Q2: What is the practical difference between the HC-SFS7024 and the HC-SFS702?

The two motors produce identical mechanical output — the same 33.4 Nm continuous torque, 100 Nm peak, 2,000 rpm rated speed, 17-bit encoder, and 176 × 176 mm flange. The only difference is the supply voltage class: the HC-SFS7024 operates on 400V class supply (380–480V); the HC-SFS702 operates on 200V class supply (200–230V). The HC-SFS7024's lower rated current (~17.5A vs 35A) simplifies wiring and eliminates the need for a step-down transformer in 400V infrastructure environments.

Q3: Does the HC-SFS7024 have an electromagnetic brake?

No.

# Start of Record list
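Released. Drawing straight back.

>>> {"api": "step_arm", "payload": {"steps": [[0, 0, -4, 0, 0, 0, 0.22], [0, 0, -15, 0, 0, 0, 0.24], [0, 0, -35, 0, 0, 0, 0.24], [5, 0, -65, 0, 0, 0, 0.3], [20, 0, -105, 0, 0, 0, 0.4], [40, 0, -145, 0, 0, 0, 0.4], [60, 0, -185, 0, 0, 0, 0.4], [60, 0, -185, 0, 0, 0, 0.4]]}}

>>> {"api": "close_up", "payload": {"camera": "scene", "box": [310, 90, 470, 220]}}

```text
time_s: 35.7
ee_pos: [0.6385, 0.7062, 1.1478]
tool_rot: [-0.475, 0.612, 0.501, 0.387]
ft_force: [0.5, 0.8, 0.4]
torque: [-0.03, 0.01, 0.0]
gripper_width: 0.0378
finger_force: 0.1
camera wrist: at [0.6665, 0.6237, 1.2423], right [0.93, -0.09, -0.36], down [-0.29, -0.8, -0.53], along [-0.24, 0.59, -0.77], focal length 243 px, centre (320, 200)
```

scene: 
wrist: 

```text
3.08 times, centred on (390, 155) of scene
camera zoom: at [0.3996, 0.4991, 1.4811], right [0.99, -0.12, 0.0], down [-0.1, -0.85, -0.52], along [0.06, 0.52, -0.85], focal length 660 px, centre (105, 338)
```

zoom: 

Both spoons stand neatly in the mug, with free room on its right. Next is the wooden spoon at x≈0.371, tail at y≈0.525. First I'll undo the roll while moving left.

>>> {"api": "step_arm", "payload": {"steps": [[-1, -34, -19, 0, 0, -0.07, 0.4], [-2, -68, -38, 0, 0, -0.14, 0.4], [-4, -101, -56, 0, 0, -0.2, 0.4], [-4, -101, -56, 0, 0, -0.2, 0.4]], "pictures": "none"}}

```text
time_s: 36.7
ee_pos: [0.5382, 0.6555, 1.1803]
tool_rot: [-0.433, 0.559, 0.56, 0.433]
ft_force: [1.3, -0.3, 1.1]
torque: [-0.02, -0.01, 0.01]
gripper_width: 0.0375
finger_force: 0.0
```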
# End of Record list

The HC-SFS7024 is the straight-shaft, no-brake variant. Position at rest is maintained through amplifier servo lock. For vertical axes, gravity-loaded mechanisms, or any axis requiring fail-safe mechanical hold when servo power is removed, the HC-SFS7024B (straight shaft with spring-applied brake) is the correct specification. The brake is a safety-critical choice for any axis where losing servo control causes uncontrolled movement.

Q4: Where is the absolute encoder battery and when should it be replaced?

The Mitsubishi A6BAT lithium battery that backs the 17-bit absolute encoder's multi-turn position counter is located inside the MR-J2S-700_4 servo amplifier — not in the motor. Replace it when the amplifier displays its low-battery warning alarm, before full depletion. A completely discharged A6BAT resets the absolute position counter, requiring a reference return cycle before the machine can resume production.

Q5: Is the HC-SFS7024 a direct drop-in replacement for the HC-SFS7024B if the brake variant is unavailable?

No — the two models are not interchangeable if the machine was designed with a brake. The HC-SFS7024 has no electromagnetic brake; the HC-SFS7024B has a spring-applied fail-safe brake. Substituting a no-brake motor on an axis that was specified with a brake removes a designed-in safety function. This substitution should only be made after formal reassessment of the axis safety requirements confirms it is acceptable. For maintenance and repair purposes, always source the variant with the correct brake specification for the machine.